La noche del pasado viernes, el Movistar Arena de Madrid se convirtió en un templo del rock español. Loquillo regresó a la capital con su gira Corazones legendarios, dejando claro que su papel de figura irreductible del género no se negocia. A sus 64 años, José María Sanz demostró por qué sigue siendo uno de los pocos artistas capaces de llenar un recinto de esas dimensiones con un repertorio sustentado en convicción, presencia escénica y un respeto reverencial por su propio legado.
El concierto comenzó puntual. Sonaban los primeros acordes de “En las calles de Madrid” cuando el Loco salía a escena con su indiscutible pose de rock star. Sin concesiones, encadenó “Línea clara”, “María” y “El mundo necesita hombres objeto”, himnos que servían como carta de presentación de lo que estaba por venir: un repaso por una trayectoria que sigue viva con canciones que envejecen a la par que su autor, ganando profundidad sin perder filo.
Firme, hierático, sin un gesto de más, aunque más bailongo y sonriente de lo habitual, Loquillo fue soltando declaraciones de intenciones con esa voz grave que mezcla autoridad y melancolía. “Soy un Frankenstein de todas las personas y lugares que he visitado”, dijo antes de atacar “Los buscadores”, frase que sonó a resumen de vida y de carrera.

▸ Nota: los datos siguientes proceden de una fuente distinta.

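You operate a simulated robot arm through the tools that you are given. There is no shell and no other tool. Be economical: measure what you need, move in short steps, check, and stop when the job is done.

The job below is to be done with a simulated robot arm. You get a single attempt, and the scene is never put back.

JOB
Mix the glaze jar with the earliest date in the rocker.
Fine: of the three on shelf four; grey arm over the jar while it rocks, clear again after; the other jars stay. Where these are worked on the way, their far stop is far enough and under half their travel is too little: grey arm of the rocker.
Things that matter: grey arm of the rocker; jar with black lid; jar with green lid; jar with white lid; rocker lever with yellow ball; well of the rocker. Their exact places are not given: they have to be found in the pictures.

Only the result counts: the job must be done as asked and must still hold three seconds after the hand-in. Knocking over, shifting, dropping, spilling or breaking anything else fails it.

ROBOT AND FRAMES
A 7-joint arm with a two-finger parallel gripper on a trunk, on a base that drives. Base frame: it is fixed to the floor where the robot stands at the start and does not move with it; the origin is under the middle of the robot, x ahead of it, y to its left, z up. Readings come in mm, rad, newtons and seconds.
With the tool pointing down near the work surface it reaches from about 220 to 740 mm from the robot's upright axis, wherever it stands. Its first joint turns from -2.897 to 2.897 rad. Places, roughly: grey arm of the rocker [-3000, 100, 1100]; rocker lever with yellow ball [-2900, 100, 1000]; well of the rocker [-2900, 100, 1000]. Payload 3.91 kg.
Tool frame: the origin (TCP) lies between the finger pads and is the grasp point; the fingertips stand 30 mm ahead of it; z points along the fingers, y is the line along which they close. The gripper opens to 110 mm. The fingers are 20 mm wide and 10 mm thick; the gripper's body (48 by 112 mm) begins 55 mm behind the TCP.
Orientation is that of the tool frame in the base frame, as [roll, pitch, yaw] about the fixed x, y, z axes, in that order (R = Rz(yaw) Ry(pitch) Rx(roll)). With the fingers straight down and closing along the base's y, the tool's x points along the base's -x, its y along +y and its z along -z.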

Loquillo, efectivamente, es un collage de épocas, estilos y actitudes, y las funde con una coherencia que pocos en este país han sabido alcanzar.
El primer tramo del concierto, dominado por la tensión controlada y una banda en estado de gracia, dio paso a momentos de una emoción genuina. “Cruzando el paraíso” sirvió como bisagra entre la energía del principio y el tramo más introspectivo de la noche. Entonces llegaron “Memoria de jóvenes airados” y “El rompeolas”, la sempiterna joya de Sabino Méndez que suena, gracias al nuevo trabajo, mucho más intensa y sabrosa, y que el Loco interpretó con esa mezcla de serenidad y rebeldía que solo da el paso del tiempo. Pudimos ver al Loquillo más sentido, saboreando palabra por palabra mientras el Movistar Arena parecía contener la respiración.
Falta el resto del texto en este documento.